--- Begin AVAILABLE DATA ---

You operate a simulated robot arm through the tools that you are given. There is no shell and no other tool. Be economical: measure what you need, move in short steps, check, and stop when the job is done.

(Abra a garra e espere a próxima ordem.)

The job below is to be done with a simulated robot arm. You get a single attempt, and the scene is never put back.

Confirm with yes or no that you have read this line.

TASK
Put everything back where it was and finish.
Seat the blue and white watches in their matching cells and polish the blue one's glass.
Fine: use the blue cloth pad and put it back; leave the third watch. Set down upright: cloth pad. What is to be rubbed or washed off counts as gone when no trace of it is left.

--- End AVAILABLE DATA ---

▶ **SHORT TASK**
Which lines hold the string "done"? List them all.

▶ **COMPLETED TASK**
You operate a simulated robot arm through the tools that you are given. There is no shell and no other tool. Be economical: measure what you need, move in short steps, check, and stop when the job is done.
The job below is to be done with a simulated robot arm. You get a single attempt, and the scene is never put back.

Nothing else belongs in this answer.